In Summary, many of the above mistakes listed above can be avoided if the claimant consults early on with an attorney who is a specialist in Virginia Social Security Disability law.
SSI V. SOCIAL SECURITY DISABILITY: HOW THEY DIFFER
Social Security Disability (sometimes called SSDI) and SSI are confused by many people. I have been a Virginia Disability Lawyer for over 30 years. None of my clients know the difference between the programs. These are the most important differences between these programs:
- In order to obtain Social Security Disability, you must have an earnings record and show you are disabled.Housewives come to me and say "Why cannot I get disability?" I reply, "Where is your earnings record?" Self-employed people call me and say, "Where is my disability?" I respond, "Did you ever file taxes and pay into Social Security?" People who are paid in cash or under the table contact me and request Social Security. I say, "You only get out what you paid in, it is not a free ride."
- For SSI, you do not need an earnings record. You only have to show you are disabled. But SSI is a welfare program and even though its full name is Supplemental Security Income it probably should have been called "Welfare Disability." As a welfare program, there is a means test. This means even if you are disabled you cannot receive SSI if you have either assets or income. In 2006, you cannot have more than $2,000.00 in cash assets and expect to qualify for SSI. The same housewife who could not obtain Social Security may also not be able to obtain SSI because (1) she has other unearned income; (2) her husband has too much income; and (3) she or her husband has too many assets.
- The Social Security benefit is dependent on the earnings the worker paid in and could be as high as $2,053.00 per month. Many ask me, "Why isn't my benefit higher?" My answer always is, "You get out what you paid in." Working at a minimum wage job is not going to result in a very high benefit. Not working for a number of years is also going to result in a lower benefit. On the other hand, the maximum SSI amount an individual can receive in 2006 is $603.00 per month but this does not depend on earnings.

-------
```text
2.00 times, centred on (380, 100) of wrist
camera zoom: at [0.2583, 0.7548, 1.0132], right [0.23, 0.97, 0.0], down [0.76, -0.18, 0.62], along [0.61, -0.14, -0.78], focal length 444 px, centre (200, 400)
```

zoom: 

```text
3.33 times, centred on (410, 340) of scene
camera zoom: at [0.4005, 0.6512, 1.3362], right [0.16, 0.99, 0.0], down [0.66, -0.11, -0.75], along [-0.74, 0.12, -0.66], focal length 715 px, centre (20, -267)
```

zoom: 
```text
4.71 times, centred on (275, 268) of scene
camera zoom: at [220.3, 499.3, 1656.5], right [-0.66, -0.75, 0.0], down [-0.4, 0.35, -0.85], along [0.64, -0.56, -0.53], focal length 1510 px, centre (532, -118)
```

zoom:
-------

- An individual on Social Security Disability can also expect a payment to dependent children up to age 18 or until the child graduates from high school. The dependent children share equally about 50% of the parent's benefit. On the other hand there is no dependent care benefit for a recipient of SSI. People on SSI will often call me and say "Where is my child's check?" Regretfully, I have to tell them SSI has no child benefit.
- Social Security Disability & SSI are similar in one way: the disability test is the same.
- When you file for Disability, Social Security will first check if you are eligible for Social Security Disability before allowing you to apply for SSI. Generally, if your Social Security check is higher than $603.00, you would not be eligible for SSI. On the other hand if your Social Security check is lower than $603.00, you may be able to receive a small SSI check so your total benefit is about $603.00 per month.
In Summary, when a person says I am on "disability" or I want "disability", there is a big difference between SSI and Social Security Disability. Remember SSI is a welfare benefit & Social Security Disability is an earned benefit.